▶ **Supplied text**:
- - - - -

De novo prediction of functional effects of genetic variants from DNA sequences based on context-specific molecular information.

Deciphering the functional effects of noncoding genetic variants stands as a fundamental challenge in human genetics. Traditional approaches, such as Genome-Wide Association Studies (GWAS), Transcriptome-Wide Association Studies (TWAS), and Quantitative Trait Loci (QTL) studies, are constrained by obscured the underlying molecular-level mechanisms, making it challenging to unravel the genetic basis of complex traits. The advent of Next-Generation Sequencing (NGS) technologies has enabled context-specific genome-wide measurements, encompassing gene expression, chromatin accessibility, epigenetic marks, and transcription factor binding sites, to be obtained across diverse cell types and tissues, paving the way for decoding genetic variation effects directly from DNA sequences only. The predictions of functional effects are pivotal for enhancing our comprehension of transcriptional regulation and its disruptions caused by the plethora of noncoding genetic variants linked to human diseases and traits. This review provides a systematic overview of the state-of-the-art models and algorithms for genetic variant effect predictions, including traditional sequence-based models, Deep Learning models, and the cutting-edge Foundation Models. It delves into the ongoing challenges and prospective directions, presenting an in-depth perspective on contemporary developments in this domain.

- - - - -

▶ **Set exercise**: Your answer is an exact copy of the supplied text.

▶ **Recorded data**:

- - - - -

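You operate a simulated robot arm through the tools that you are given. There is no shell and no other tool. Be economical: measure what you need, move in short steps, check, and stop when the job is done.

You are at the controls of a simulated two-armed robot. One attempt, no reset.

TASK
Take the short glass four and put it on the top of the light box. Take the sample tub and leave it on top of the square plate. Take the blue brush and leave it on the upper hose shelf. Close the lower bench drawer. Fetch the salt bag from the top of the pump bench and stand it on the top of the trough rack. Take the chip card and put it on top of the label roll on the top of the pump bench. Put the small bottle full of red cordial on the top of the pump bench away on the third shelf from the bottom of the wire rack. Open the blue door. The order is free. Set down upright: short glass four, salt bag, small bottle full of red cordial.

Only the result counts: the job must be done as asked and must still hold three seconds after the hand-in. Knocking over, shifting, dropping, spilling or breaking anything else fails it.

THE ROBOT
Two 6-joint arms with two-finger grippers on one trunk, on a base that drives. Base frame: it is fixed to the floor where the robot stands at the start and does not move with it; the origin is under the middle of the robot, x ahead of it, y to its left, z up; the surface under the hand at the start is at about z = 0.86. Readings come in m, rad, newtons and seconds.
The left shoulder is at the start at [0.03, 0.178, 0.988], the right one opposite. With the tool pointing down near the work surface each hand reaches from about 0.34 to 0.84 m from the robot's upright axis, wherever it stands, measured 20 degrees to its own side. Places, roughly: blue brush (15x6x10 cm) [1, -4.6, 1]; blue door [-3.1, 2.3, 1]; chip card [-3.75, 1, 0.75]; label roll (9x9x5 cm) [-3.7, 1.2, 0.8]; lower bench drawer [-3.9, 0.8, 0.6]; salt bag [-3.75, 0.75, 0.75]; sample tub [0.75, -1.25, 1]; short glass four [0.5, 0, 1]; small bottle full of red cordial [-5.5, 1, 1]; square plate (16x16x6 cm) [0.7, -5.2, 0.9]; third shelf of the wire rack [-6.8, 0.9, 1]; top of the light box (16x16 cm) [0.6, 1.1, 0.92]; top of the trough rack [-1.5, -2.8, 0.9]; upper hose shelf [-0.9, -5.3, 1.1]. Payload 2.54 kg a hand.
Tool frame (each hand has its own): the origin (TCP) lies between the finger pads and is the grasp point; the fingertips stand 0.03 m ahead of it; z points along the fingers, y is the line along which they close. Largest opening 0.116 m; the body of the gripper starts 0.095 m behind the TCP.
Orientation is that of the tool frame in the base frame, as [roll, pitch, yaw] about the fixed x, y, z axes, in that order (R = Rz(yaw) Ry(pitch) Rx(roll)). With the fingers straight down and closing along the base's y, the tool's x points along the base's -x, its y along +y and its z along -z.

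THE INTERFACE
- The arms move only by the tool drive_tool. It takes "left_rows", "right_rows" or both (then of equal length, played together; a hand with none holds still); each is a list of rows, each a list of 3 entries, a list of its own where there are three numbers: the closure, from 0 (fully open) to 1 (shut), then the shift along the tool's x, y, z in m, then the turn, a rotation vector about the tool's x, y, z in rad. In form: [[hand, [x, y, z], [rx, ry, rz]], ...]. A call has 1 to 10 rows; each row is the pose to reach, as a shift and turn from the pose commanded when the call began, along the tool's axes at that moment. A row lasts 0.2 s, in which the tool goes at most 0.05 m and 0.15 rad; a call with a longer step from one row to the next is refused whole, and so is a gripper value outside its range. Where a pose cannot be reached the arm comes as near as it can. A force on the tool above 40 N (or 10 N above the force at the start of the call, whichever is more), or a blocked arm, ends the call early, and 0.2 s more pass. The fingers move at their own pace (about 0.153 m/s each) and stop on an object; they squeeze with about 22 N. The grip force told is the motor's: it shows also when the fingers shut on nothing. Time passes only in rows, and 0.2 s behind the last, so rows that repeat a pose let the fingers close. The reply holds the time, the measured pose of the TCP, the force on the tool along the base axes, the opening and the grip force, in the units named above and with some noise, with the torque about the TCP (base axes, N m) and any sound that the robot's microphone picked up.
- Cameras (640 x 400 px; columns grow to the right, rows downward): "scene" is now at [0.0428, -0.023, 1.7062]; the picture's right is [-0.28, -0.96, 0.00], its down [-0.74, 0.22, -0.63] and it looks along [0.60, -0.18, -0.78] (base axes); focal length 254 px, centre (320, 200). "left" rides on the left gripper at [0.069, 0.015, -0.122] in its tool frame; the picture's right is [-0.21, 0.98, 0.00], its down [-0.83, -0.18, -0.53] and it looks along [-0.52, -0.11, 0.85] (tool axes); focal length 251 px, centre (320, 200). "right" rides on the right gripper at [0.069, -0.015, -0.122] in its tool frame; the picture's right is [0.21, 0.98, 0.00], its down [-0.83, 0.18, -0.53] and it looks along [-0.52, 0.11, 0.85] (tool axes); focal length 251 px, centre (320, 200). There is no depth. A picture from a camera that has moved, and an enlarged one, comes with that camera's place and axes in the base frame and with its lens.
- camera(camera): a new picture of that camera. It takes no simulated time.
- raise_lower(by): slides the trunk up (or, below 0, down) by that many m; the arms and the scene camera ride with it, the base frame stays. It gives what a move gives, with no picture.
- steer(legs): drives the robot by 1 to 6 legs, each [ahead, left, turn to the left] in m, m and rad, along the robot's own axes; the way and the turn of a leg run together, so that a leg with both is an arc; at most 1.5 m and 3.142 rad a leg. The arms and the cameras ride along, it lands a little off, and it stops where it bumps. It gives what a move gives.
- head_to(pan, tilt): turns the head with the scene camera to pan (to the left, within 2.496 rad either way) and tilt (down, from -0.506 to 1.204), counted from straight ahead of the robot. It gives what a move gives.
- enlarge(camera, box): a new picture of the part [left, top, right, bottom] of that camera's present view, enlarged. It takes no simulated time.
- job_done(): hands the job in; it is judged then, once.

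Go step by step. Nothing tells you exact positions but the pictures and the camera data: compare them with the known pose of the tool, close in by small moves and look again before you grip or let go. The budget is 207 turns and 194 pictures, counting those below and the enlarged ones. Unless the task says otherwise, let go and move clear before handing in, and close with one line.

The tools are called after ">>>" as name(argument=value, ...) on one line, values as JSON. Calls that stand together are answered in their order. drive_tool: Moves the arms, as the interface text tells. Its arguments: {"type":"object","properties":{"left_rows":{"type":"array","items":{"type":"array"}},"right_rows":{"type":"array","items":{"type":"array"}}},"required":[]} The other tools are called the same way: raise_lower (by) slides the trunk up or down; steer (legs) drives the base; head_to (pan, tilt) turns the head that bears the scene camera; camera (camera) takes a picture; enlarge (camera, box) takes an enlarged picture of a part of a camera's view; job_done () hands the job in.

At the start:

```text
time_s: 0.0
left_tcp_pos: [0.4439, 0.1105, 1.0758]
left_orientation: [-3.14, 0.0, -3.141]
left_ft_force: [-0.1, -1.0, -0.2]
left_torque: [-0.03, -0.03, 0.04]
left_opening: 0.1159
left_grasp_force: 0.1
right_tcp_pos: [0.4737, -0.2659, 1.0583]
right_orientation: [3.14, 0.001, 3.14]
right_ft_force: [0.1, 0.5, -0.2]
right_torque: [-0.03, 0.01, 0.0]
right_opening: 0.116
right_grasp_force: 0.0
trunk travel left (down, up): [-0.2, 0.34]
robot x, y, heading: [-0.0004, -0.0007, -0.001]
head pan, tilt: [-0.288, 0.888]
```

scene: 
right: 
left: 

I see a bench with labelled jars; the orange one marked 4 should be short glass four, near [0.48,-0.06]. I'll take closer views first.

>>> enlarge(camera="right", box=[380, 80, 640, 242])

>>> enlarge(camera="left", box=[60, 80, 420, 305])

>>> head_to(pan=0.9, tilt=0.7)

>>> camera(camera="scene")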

- - - - -

▶ **Full answer**:
De novo prediction of functional effects of genetic variants from DNA sequences based on context-specific molecular information.

Deciphering the functional effects of noncoding genetic variants stands as a fundamental challenge in human genetics. Traditional approaches, such as Genome-Wide Association Studies (GWAS), Transcriptome-Wide Association Studies (TWAS), and Quantitative Trait Loci (QTL) studies, are constrained by obscured the underlying molecular-level mechanisms, making it challenging to unravel the genetic basis of complex traits. The advent of Next-Generation Sequencing (NGS) technologies has enabled context-specific genome-wide measurements, encompassing gene expression, chromatin accessibility, epigenetic marks, and transcription factor binding sites, to be obtained across diverse cell types and tissues, paving the way for decoding genetic variation effects directly from DNA sequences only. The predictions of functional effects are pivotal for enhancing our comprehension of transcriptional regulation and its disruptions caused by the plethora of noncoding genetic variants linked to human diseases and traits. This review provides a systematic overview of the state-of-the-art models and algorithms for genetic variant effect predictions, including traditional sequence-based models, Deep Learning models, and the cutting-edge Foundation Models. It delves into the ongoing challenges and prospective directions, presenting an in-depth perspective on contemporary developments in this domain.